Françoise Hardy, échos en chambre
Par Charline Lecarpentier — 9 avril 2018 à 19:16
Six ans après «l’Amour fou», la chanteuse a retrouvé le chemin des studios pour élaborer «Personne d’autre», nouvel album tout en guitares aériennes.
Françoise Hardy, 74 ans. Photo Benoît Peverelli
Si les «copains» France Gall et Johnny Hallyday l’ont laissée sur le quai, Françoise Hardy, elle, est bien toujours du monde des vivants. En 1968, elle demandait la première
Comment te dire adieu? et n’a cessé depuis de reporter son congé, agitant toujours le mouchoir de l’au revoir au fil des chants. La révolution du printemps 1968 de la spleen queen fut de donner les derniers concerts de sa vie à Kinshasa, au Congo. A moins qu’elle ne surprenne son monde, à 74 ans, par une tournée des Zénith, sait-on jamais : dans sa constance, elle a su rendre chaque surprise plus intense.

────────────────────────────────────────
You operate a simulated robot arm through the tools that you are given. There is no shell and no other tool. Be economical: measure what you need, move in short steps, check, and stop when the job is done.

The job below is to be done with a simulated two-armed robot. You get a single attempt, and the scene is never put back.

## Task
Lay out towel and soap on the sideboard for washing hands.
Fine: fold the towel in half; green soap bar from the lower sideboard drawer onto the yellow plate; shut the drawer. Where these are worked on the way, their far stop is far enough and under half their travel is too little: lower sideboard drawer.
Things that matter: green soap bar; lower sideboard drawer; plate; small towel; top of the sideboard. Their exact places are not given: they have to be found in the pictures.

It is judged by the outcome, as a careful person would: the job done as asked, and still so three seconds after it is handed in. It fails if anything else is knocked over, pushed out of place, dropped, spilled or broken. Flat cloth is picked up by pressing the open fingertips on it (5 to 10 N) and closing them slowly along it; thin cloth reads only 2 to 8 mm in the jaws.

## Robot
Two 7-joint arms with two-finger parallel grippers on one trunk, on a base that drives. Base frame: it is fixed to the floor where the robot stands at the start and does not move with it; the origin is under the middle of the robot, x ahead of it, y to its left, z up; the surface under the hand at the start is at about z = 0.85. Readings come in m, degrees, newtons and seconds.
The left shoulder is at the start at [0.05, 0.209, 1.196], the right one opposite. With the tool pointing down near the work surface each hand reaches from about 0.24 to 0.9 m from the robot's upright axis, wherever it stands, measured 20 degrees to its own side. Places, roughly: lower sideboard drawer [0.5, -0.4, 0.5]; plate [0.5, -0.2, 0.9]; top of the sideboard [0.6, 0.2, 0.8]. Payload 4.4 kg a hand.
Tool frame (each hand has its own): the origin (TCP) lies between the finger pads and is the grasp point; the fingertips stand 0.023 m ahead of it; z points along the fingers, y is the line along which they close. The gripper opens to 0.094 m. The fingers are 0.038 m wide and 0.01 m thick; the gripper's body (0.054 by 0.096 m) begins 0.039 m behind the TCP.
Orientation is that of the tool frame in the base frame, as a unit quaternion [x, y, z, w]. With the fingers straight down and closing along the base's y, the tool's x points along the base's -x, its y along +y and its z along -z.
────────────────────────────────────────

On pensait encore récemment qu’elle était arrivée au bout du raffinement de son chant du cygne avec l’Amour fou, album vitrifiant son amour vif pour Dutronc, objet de classicisme austère et noble. Il était annoncé à sa sortie en 2012 comme étant son dernier. Si le cancer semblait il y a quelques années la rapprocher de l’échéance et ses poumons s’acharner à obstruer sa voix, la maladie lui a suffisamment lâché la grappe pour qu’elle retourne au travail. En 2016, elle publiait le livre Un cadeau du ciel et reprenait True Love Ways de Buddy Holly pour la compilation It’s a Teenager Dream de l’ingénieur du son chéri de la chanson Dominique Blanc-Francard.
Puis de revenir en studio pour Personne d’autre, nouvel addendum à sa discographie, nouveau testament qui n’écrasera probablement pas le précédent. Plutôt que chanter sa survivance, Françoise Hardy, notoire amoureuse des cartes, mise encore sur l’après et qui saura l’accompagner, avec un bal de guitares gonflées d’écho, cognant contre sa voix. «Prendre avec toi le train spécial, qui va nous emporter/ Vers la lumière et la liberté. Laissons de côté nos logiciels pour mieux tourner la page», romance-t-elle sur le grandiloquent Train spécial.
L’album est produit en grande partie par Erick Benzi, lequel avait précédemment travaillé avec elle sur
Tant de belles choses (2004), parmi d’autres, mais aussi pour Johnny Hallyday et Yannick Noah. Le titre
Dors mon ange est celui du déclic, adaptation de
Sleep (2005) du groupe finlandais Poets of the Fall, sortes d’Elton John dans un nuage de fusain - un rock emo FM pour lequel elle eut le coup de foudre et l’envie de se remettre au travail. Le single le Large, écrit et composé par La Grande Sophie, use encore de ces guitares emo emplies d’échos qui forment un véritable radeau de fortune pour sa mélopée dont la voix reste toujours d’une beauté froide presque trop immuable. On lui préfère la comptine Trois Petits Tours et sa guitare western, qui paraissait presque trop frivole pour son humeur de pierre, jusqu’à ce qu’elle s’y raconte seule dans son bunker, attendant son «ours cynique».
Les amateurs de suspense interromprons ici leur lecture ; pour les autres, voici les dernières lignes de
Personne d’autre, mouchoir remisé dans la poche avec seul un angle qui dépasse :
«J’arrête là, je me retiens/Ni dernier mot ni mot de la fin.»Charline Lecarpentier
Françoise Hardy Personne d’autre (Parlophone).